↓↓↓

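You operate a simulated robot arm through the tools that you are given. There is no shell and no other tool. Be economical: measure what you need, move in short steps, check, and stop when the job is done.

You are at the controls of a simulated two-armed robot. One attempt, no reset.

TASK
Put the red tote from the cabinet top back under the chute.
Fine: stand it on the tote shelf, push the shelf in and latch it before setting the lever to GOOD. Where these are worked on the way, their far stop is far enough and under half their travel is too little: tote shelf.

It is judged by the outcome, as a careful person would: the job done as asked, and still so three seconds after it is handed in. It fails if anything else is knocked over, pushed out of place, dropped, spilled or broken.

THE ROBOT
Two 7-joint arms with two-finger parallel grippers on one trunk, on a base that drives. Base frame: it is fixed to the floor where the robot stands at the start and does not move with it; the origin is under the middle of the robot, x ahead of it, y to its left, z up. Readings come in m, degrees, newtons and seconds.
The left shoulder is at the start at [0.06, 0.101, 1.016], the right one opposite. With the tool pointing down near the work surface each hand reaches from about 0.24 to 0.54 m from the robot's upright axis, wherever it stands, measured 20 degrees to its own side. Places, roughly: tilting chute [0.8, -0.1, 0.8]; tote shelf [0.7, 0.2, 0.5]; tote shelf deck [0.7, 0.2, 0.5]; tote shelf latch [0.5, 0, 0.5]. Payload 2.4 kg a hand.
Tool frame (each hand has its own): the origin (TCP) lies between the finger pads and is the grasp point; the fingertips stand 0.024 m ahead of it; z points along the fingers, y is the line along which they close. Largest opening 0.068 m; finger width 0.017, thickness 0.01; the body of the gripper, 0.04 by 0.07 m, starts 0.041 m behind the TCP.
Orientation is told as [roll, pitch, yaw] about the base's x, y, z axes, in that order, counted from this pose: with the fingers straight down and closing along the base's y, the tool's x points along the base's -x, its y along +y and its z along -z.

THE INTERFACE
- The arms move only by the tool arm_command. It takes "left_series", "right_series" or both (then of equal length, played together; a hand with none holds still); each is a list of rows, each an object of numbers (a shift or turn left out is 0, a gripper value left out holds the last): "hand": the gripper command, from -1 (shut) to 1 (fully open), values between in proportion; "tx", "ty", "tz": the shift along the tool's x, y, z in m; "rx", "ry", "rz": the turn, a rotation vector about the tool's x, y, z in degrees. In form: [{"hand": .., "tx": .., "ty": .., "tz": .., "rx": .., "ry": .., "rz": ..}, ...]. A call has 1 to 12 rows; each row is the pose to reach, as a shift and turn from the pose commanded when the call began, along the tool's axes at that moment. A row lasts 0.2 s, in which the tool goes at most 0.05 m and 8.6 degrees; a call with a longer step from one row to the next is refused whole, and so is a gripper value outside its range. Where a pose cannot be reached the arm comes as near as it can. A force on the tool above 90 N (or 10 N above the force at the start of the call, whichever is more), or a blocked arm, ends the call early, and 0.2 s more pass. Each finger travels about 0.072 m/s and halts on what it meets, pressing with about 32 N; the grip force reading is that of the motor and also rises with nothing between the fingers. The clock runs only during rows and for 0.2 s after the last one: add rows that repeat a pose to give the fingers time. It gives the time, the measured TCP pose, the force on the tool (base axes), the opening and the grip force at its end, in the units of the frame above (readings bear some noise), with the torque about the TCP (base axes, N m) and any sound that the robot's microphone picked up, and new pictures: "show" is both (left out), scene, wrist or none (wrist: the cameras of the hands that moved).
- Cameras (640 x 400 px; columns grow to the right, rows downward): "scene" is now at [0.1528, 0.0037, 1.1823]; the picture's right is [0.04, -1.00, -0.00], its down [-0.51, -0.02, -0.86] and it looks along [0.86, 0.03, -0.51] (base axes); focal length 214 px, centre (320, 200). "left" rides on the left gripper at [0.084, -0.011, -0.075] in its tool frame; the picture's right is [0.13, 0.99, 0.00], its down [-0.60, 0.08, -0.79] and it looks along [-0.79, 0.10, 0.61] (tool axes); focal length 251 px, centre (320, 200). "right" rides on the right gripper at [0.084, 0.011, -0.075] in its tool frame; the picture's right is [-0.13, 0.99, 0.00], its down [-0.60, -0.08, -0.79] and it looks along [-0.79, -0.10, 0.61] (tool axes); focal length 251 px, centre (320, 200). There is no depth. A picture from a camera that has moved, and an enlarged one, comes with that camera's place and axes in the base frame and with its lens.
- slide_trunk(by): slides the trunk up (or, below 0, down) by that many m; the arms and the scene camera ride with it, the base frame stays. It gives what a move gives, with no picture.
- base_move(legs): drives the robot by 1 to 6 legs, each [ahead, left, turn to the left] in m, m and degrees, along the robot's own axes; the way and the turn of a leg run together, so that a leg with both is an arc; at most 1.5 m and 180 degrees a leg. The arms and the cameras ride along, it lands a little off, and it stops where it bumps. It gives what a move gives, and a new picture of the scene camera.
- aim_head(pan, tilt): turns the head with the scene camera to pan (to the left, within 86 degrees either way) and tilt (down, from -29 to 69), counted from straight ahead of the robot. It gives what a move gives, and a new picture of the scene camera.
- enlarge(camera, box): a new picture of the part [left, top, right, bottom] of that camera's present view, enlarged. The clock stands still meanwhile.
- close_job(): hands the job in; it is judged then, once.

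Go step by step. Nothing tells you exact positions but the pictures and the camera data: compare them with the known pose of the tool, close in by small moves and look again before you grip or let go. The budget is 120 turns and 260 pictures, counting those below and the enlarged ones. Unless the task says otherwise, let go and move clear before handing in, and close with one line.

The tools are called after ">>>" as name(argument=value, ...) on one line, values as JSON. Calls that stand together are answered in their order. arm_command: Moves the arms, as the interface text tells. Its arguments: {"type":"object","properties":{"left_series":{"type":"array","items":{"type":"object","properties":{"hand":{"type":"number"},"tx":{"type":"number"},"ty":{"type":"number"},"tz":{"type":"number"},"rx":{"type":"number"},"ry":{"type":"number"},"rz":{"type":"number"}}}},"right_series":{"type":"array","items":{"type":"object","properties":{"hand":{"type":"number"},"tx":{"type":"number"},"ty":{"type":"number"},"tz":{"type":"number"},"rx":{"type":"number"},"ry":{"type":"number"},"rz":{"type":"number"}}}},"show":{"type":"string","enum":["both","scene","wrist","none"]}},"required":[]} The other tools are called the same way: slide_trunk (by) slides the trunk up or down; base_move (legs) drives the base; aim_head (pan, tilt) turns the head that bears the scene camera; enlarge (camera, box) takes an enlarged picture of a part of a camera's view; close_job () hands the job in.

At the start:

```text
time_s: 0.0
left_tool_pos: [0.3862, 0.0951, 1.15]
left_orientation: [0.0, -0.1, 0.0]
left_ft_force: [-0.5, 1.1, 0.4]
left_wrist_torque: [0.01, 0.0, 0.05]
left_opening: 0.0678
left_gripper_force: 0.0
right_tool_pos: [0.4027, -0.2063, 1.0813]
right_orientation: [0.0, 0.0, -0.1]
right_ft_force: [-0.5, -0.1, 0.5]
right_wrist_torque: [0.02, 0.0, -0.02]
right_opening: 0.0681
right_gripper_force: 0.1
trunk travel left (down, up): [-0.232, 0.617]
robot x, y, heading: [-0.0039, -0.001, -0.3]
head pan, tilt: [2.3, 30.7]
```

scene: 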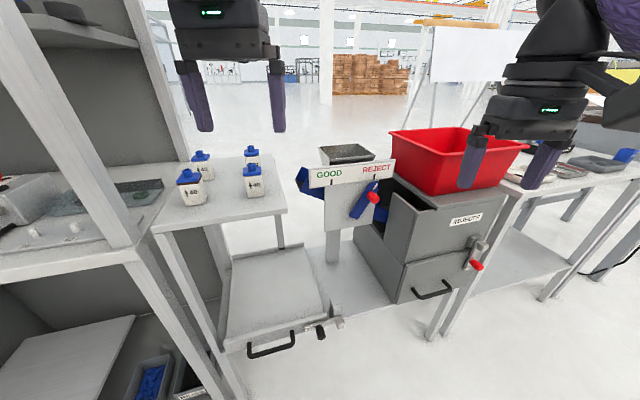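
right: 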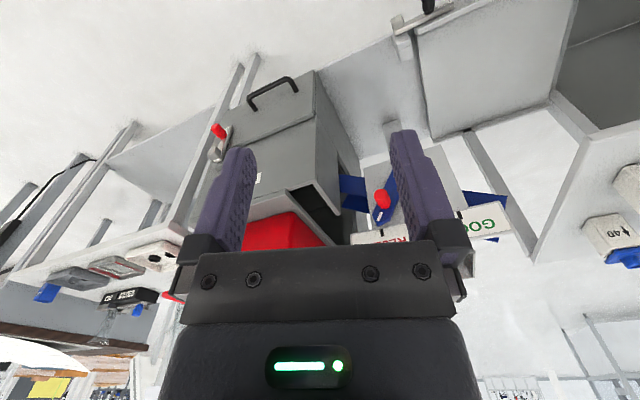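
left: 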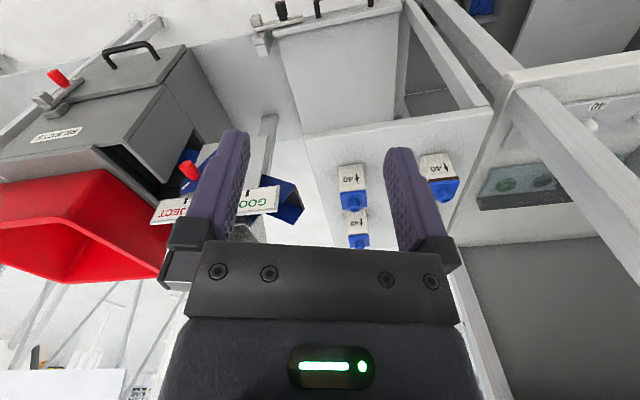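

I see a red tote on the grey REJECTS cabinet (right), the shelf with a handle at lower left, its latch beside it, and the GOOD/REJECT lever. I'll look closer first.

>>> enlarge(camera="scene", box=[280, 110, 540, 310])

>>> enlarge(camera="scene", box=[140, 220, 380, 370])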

↑↑↑

## [WHAT YOU NEED TO DO]
Pick out each line containing "slides" and report it.

## [EXERCISE SOLUTION]
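- slide_trunk(by): slides the trunk up (or, below 0, down) by that many m; the arms and the scene camera ride with it, the base frame stays. It gives what a move gives, with no picture.
The tools are called after ">>>" as name(argument=value, ...) on one line, values as JSON. Calls that stand together are answered in their order. arm_command: Moves the arms, as the interface text tells. Its arguments: {"type":"object","properties":{"left_series":{"type":"array","items":{"type":"object","properties":{"hand":{"type":"number"},"tx":{"type":"number"},"ty":{"type":"number"},"tz":{"type":"number"},"rx":{"type":"number"},"ry":{"type":"number"},"rz":{"type":"number"}}}},"right_series":{"type":"array","items":{"type":"object","properties":{"hand":{"type":"number"},"tx":{"type":"number"},"ty":{"type":"number"},"tz":{"type":"number"},"rx":{"type":"number"},"ry":{"type":"number"},"rz":{"type":"number"}}}},"show":{"type":"string","enum":["both","scene","wrist","none"]}},"required":[]} The other tools are called the same way: slide_trunk (by) slides the trunk up or down; base_move (legs) drives the base; aim_head (pan, tilt) turns the head that bears the scene camera; enlarge (camera, box) takes an enlarged picture of a part of a camera's view; close_job () hands the job in.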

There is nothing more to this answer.